The spiritual path is the balance of democracy and aristocracy. The aristocratic part is that the initiator sits on the teacher's throne and the initiated one stands in his place in all humility. And the democracy of the spiritual path is that the teacher raises him also to the same throne upon which he himself is sitting, and even higher if he can; for in raising the initiated one the initiator himself is raised high. Verily the greatness of God is brought to Him by the greatness of man.
[As a student one is] Trying every moment of one's life to think as Murshid thinks, to see as Murshid sees, to feel as Murshid feels and to act as Murshid acts.
It is hopeless when one says: "The teacher is a teacher, and I am what I am."

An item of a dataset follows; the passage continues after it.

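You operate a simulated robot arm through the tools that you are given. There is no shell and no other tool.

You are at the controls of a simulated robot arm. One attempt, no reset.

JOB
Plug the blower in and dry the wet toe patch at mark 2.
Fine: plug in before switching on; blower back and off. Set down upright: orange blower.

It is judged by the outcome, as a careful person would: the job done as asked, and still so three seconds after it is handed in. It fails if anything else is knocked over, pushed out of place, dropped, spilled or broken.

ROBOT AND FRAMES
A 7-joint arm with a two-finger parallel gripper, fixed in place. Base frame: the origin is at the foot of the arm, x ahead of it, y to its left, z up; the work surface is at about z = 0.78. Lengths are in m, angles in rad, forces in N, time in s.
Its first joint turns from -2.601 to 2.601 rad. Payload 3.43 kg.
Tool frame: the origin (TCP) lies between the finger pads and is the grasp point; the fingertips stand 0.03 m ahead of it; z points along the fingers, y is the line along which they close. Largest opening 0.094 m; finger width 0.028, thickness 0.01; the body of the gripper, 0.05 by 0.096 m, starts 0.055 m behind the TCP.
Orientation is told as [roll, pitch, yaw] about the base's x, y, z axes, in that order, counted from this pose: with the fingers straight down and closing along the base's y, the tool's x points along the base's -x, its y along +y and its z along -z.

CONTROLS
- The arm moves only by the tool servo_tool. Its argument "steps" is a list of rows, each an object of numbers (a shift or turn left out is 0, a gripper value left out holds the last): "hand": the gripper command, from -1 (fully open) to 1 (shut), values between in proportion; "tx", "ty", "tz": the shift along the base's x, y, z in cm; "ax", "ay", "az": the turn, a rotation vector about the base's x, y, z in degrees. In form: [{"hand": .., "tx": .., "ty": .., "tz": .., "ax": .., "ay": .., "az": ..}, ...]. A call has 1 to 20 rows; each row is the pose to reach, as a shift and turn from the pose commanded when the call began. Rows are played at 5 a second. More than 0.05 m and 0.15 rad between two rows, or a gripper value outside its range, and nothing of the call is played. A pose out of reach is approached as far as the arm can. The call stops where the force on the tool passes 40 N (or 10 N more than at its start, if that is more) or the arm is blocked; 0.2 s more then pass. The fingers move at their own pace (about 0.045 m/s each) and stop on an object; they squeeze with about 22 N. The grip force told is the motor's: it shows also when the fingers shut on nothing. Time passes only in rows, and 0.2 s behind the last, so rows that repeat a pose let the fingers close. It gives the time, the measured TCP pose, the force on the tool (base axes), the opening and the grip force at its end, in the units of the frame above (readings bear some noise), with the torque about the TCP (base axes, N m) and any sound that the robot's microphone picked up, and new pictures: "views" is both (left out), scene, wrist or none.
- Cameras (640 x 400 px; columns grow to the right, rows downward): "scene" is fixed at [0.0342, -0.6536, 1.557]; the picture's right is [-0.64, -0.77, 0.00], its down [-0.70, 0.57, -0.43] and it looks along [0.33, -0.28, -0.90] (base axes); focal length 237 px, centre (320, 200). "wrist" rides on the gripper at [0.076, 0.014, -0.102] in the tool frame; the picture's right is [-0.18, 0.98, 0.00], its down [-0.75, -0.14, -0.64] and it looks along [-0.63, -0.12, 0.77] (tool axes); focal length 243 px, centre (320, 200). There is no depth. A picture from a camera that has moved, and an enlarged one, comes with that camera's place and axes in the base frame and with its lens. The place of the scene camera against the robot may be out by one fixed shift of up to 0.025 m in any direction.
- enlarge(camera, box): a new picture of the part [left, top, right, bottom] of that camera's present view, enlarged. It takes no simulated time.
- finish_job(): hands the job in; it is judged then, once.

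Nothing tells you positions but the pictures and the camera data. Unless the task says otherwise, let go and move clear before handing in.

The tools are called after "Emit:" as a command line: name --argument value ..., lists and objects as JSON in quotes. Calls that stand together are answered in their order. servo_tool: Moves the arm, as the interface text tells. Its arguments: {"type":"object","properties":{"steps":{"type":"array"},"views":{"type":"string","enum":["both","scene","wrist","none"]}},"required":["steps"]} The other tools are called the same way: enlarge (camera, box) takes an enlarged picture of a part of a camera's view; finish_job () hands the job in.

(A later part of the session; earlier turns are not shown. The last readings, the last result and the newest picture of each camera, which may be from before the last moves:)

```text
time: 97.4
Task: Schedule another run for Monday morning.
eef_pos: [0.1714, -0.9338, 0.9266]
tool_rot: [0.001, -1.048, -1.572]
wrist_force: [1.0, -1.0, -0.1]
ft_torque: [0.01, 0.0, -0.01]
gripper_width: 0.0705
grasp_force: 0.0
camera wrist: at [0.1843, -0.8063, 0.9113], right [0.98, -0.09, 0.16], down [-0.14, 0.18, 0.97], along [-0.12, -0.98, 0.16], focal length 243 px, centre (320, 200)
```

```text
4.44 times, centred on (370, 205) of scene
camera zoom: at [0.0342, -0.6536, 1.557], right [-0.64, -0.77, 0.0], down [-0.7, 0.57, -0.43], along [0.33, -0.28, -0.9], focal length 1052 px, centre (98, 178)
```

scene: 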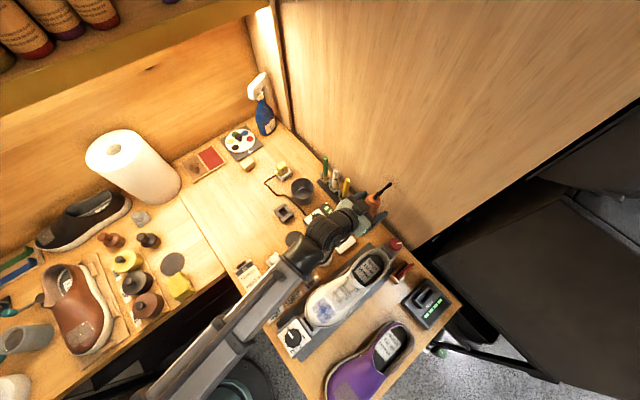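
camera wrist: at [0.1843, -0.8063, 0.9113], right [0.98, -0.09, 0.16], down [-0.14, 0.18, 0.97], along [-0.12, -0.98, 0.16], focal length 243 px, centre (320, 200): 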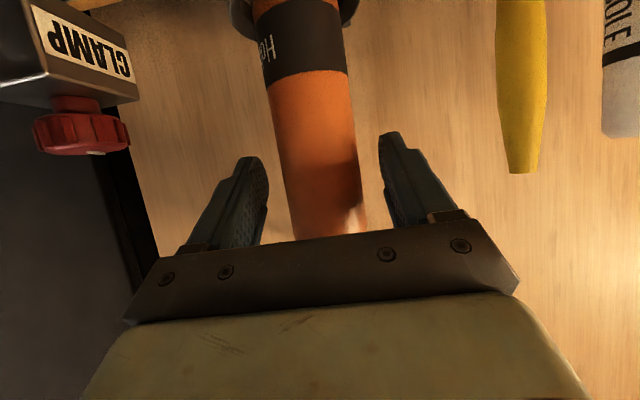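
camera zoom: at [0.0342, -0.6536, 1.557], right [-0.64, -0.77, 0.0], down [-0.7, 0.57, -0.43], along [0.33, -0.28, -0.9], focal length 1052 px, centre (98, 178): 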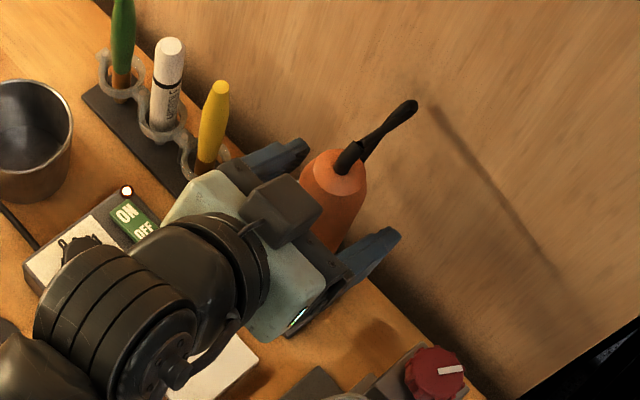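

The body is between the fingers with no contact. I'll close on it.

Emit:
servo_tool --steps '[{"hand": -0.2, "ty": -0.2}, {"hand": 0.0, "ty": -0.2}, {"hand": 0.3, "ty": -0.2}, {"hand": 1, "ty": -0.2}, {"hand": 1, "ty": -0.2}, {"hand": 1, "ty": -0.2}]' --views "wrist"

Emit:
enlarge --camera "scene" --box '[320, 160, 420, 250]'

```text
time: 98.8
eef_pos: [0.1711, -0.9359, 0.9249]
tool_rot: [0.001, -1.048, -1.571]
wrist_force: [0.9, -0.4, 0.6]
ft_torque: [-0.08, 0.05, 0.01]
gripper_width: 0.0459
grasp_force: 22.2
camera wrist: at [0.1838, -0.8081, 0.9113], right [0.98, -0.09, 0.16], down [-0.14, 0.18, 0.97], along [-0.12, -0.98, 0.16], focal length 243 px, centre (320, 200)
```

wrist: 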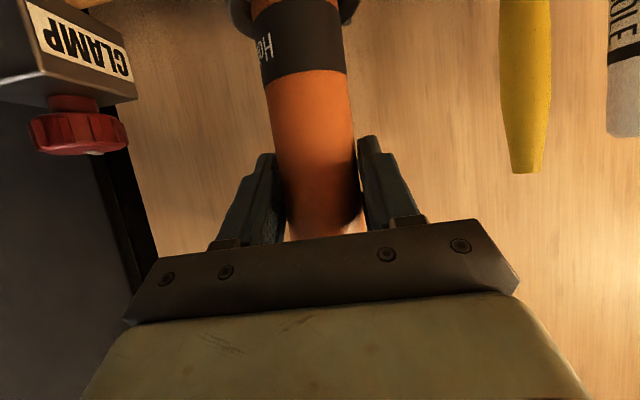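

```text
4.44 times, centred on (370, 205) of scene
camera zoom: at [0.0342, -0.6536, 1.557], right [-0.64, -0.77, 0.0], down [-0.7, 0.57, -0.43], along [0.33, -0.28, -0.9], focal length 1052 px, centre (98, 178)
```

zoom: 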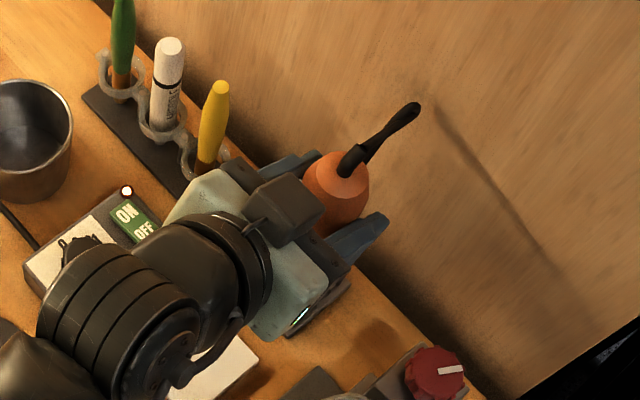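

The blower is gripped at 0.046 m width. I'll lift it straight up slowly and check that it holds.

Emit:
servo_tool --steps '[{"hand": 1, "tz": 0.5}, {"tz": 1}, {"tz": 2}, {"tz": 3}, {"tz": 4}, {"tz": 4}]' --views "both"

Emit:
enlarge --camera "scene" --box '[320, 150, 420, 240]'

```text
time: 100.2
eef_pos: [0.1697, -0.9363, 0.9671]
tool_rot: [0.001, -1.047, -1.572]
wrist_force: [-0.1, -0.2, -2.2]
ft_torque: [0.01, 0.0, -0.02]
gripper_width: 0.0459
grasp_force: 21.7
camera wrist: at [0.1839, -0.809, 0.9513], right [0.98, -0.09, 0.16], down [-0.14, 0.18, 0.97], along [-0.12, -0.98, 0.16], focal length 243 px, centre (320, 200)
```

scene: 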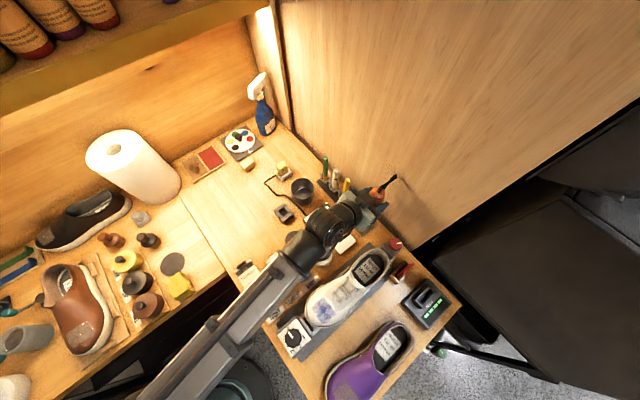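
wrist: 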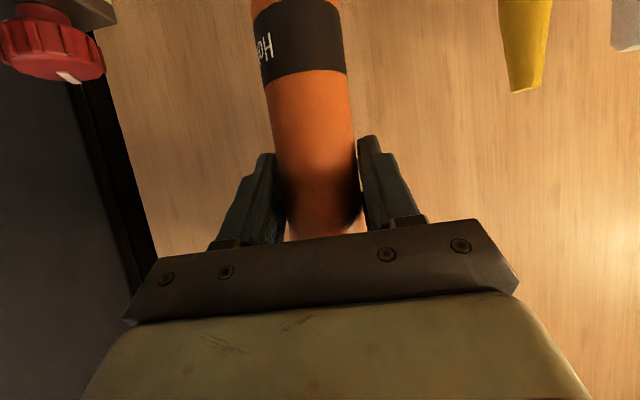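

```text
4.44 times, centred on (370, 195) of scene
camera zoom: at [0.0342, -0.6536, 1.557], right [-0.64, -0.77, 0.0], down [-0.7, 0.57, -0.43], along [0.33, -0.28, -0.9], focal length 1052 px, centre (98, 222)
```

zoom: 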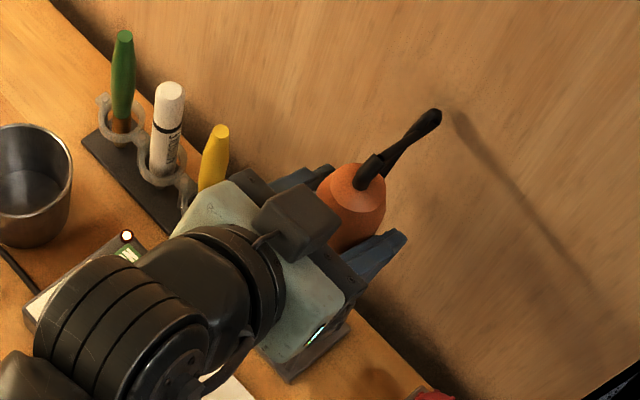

The pupil learns to give everything that he has so far given to the teacher: devotion, sacrifice, service, respect, to all, because he has learned to see his teacher in all.
[And when the student does this,] Do you know what Murshid feels: "Myself is coming before me"? His atmosphere becomes Murshid's atmosphere, his word Murshid's word, his glance Murshid's glance.
The teacher is much closer and much higher than all relations and connections in this world.
The times when I received were when through my devotion the heart of my murshid was moved, and those moments when the heart is open are like the key.
A teacher can elevate a soul much more by silent than by oral teaching. It is simply a reflection of the teacher's spirit fallen on the heart of the pupil.
There are two stages of advancement in the life of a mureed. One is that the mureed knows and understands what the Murshid says. Second, that the mureed knows what Murshid means.
Murshidship and mureedship is a journeying of two persons, one who knows he path, the other a stranger taken through the mist by the Murshid until they arrive at a stage where neither Murshid is a Murshid nor mureed is a mureed, though the happy memory of the journey through the path remains in the consciousness of the grateful mureed.
For the mystical teacher is not the player of the instrument; he is the tuner. When he has tuned it, he gives into the hands of the Player whose instrument it is to play.